_THE TASKS_:
a) Could you quote the supplied passage from "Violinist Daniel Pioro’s" up to and including "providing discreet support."?
b) Produce the text that comes next in the supplied passage.
[Begin SUPPLIED PASSAGE]
Shostakovich’s Fifth Quartet is, of course, a unified masterpiece, and the Dudoks clarify the thematic connections and returns in the most perfectly balanced of interpretations – bittersweet, fierce, singing and jabbing, turning the screw even more in the finale’s development which brings back at its height the first’s climactic quotation from pupil Ustvolskaya’s Clarinet Trio. It doesn’t really matter what Faber has to say, in rather sticky academic terms, about Shostakovich’s place in musical history; the performance is everything, and simply perfect. The arrangements of seven of the earlier set of piano preludes by Faber and first violinist Judith van Driel – who makes them sound as if they were conceived for her instrument in the melody-lines in the first place – are also an ideal bridge, and the natural sound allows the textures to stay equal throughout. A winner. – David Nice

pioro saint boyDaniel Pioro: Saint Boy (Platoon)

Violinist Daniel Pioro’s debut, Saint Boy, begins in sweet, understated fashion, the pastoral opening of Tartini’s “Devil’s Trill” sonata giving little hint of what’s to come. Pioro sees this album as a demonstration of music’s potential to tell stories. He dispatches the slow movement and finale as if he’s barely survived a terrible experience, the rawness really serving the music. This is a shrewdly sequenced anthology, Pioro following Tartinian chills with “Kołysanka” by Nick Martin, an elegant, meditative miniature scored for organ, string quartet and solo violin, and Tom Coult’s arrangement of “O Ecclesia” by Hildegard von Bingen, Katherine Tinker’s chamber organ providing discreet support.

“A Glimpse of an Open Heart” by Lilja María Ásmundsdóttir, arranged here for solo violin, finds consolation after an anguished middle section. The sixth of Biber’s cycle of Mystery Sonatas, “The Agony in the Garden”, uses scordatura tunings, though Pioro manages to bring some reassuring warmth into this chilly music. It’s refreshing to hear a soloist who can enthral with the simplest of gestures: Pioro’s slow oscillation between two notes at the start of Laurence Crane’s “2020 Music” is mesmerising, he and the chamber organ playing as a single entity. Pioro’s self-penned title track is a celebration of his musical relationship with regular duo-partner Tinker, an “unashamedly weird piece” which unexpectedly takes wing in almost jaunty fashion halfway through and reaches an understated but affirmative conclusion. Pioro’s exquisite arrangement of Bach’s “Erbarm’ dich mein, o Herre Gott” is sweetly done, solo violin supported by organ and string quartet (including violinists Jonathan Morton and Clio Gould). Playing and production values throughout are outstanding: this is an enthralling and enjoyable album.
[End SUPPLIED PASSAGE]
[Begin SUPPLIED DATA]
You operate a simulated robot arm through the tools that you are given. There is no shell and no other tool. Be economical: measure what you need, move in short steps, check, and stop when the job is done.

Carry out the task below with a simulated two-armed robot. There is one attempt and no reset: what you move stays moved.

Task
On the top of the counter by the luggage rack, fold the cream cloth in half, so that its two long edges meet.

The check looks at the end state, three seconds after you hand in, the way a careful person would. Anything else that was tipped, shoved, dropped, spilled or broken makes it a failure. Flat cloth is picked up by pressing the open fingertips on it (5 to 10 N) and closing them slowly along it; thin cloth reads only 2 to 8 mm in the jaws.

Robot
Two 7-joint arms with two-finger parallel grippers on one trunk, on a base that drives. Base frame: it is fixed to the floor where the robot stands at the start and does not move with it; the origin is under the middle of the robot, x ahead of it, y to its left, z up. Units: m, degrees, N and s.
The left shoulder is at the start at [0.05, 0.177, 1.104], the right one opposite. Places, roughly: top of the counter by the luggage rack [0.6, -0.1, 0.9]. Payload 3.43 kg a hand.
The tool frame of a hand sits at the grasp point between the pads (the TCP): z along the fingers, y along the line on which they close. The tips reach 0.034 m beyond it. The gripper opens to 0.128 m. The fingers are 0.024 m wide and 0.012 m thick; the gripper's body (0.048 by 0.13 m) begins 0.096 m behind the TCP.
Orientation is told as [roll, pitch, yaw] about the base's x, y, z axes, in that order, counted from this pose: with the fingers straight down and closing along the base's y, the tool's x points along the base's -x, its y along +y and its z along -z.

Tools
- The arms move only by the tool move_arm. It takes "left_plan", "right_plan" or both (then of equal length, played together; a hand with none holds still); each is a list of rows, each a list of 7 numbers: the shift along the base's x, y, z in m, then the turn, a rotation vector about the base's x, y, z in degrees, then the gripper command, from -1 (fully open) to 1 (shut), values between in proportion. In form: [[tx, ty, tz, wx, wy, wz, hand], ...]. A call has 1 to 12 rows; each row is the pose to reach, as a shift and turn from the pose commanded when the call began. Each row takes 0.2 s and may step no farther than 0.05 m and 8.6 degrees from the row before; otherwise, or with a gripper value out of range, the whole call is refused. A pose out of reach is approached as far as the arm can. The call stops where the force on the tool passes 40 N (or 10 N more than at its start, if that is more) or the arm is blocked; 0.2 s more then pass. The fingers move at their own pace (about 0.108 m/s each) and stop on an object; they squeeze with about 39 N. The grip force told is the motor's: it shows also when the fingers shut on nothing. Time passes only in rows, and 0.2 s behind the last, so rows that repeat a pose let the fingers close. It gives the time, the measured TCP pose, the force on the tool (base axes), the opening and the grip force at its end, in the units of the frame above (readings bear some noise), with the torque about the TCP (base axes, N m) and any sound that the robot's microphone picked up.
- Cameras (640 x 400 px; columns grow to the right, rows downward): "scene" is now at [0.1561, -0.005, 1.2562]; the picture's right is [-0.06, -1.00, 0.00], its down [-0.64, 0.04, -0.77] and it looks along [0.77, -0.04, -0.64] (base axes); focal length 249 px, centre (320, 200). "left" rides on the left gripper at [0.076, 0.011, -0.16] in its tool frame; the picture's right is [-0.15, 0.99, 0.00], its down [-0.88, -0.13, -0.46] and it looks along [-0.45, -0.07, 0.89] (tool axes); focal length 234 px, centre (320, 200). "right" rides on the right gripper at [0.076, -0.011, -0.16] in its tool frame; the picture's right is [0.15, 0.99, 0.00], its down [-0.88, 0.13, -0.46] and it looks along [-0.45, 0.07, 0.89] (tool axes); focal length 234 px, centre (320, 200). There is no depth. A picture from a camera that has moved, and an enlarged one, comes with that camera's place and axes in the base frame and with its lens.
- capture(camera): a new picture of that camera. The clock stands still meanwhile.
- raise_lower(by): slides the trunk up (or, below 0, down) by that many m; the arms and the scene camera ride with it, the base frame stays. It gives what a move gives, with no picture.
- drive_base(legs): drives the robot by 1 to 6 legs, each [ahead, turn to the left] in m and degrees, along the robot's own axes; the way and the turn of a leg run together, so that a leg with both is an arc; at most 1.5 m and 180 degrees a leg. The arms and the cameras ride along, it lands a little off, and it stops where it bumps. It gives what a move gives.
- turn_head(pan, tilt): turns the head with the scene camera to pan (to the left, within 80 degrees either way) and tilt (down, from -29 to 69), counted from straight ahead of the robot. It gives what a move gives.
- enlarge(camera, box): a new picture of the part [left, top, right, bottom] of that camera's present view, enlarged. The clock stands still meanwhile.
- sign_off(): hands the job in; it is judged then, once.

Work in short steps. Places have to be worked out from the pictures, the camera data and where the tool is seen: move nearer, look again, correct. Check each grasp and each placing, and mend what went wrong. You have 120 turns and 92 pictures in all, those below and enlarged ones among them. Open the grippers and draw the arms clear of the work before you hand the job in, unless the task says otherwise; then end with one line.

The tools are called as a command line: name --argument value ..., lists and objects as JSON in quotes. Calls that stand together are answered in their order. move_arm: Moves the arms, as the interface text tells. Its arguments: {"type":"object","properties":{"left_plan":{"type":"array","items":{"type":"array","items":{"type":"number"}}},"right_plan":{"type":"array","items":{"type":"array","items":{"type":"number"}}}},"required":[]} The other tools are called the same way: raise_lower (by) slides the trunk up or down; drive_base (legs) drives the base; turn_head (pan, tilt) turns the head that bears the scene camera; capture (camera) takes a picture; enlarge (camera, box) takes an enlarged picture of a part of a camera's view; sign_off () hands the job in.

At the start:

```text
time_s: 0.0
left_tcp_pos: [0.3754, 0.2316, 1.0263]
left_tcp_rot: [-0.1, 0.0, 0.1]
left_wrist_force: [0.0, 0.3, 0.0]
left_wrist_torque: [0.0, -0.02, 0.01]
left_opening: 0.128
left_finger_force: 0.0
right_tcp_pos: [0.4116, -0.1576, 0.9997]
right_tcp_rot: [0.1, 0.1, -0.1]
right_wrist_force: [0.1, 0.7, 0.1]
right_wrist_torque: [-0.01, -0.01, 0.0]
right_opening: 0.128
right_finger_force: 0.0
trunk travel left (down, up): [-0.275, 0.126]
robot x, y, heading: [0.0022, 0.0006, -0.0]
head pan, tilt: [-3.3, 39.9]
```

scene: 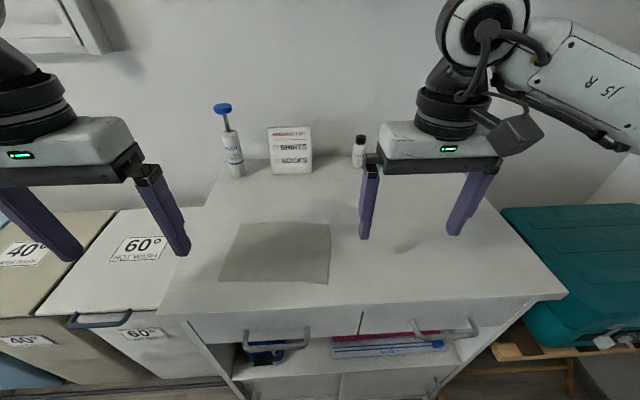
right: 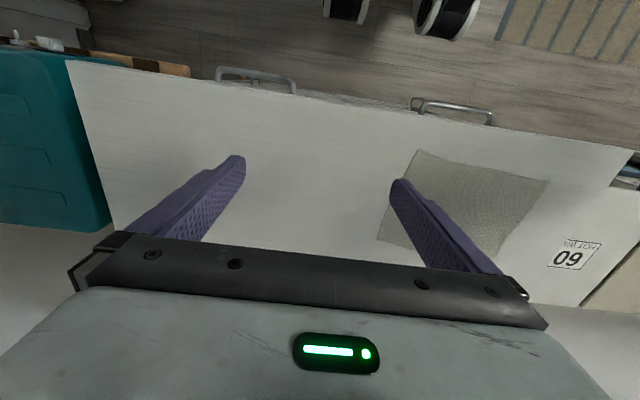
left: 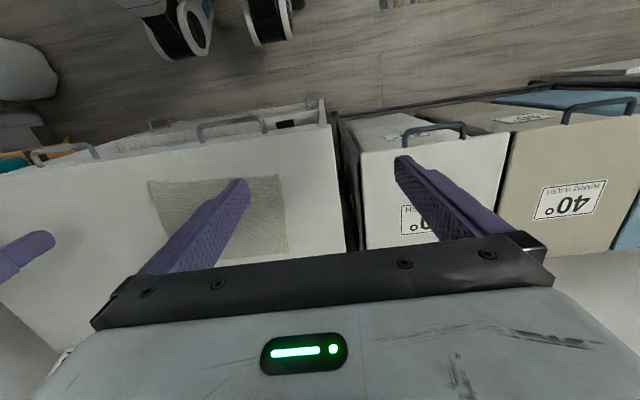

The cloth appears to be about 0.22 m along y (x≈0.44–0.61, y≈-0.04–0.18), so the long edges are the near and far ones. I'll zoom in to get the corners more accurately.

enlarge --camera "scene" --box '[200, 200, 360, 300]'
[End SUPPLIED DATA]
_ANSWERS FOR THE TASKS_:
a)
Violinist Daniel Pioro’s debut, Saint Boy, begins in sweet, understated fashion, the pastoral opening of Tartini’s “Devil’s Trill” sonata giving little hint of what’s to come. Pioro sees this album as a demonstration of music’s potential to tell stories. He dispatches the slow movement and finale as if he’s barely survived a terrible experience, the rawness really serving the music. This is a shrewdly sequenced anthology, Pioro following Tartinian chills with “Kołysanka” by Nick Martin, an elegant, meditative miniature scored for organ, string quartet and solo violin, and Tom Coult’s arrangement of “O Ecclesia” by Hildegard von Bingen, Katherine Tinker’s chamber organ providing discreet support.

b)
And here’s a bonus Christmas disc:

veni songs of christmas iiVeni: Songs of Christmas II Norwegian Soloists” Choir/Grete Pedersen (BIS)

Veni: Songs of Christmas II is the follow-up to 2014’s volume 1, which was an exquisite if somewhat austere collection of Norwegian folk music and medieval and renaissance “classical” Christmas music. Yes, it’s January, but recordings like this should be enjoyed all year round. This new disc maintains the wonderful level of singing and the striking juxtaposition of musical styles, doing it via a programme which includes several carols that will be familiar to those who attend seasonal concerts in the UK and US. Even if this is no more than a canny marketing idea, the result is even more delightful than volume 1. The opening track, “Adeste Fideles” encapsulates the whole album delightfully: David Willcocks’ ubiquitous arrangement (including that chord in the last verse) but delivered in Norwegian, driven along by a folk fiddle and jazzy double bass. The 26 voices of the Norwegian Soloists’ Choir, under its longstanding conductor Grete Pedersen are also joined elsewhere by harmonium and the Swedish nyckelharpa – the “keyed fiddle".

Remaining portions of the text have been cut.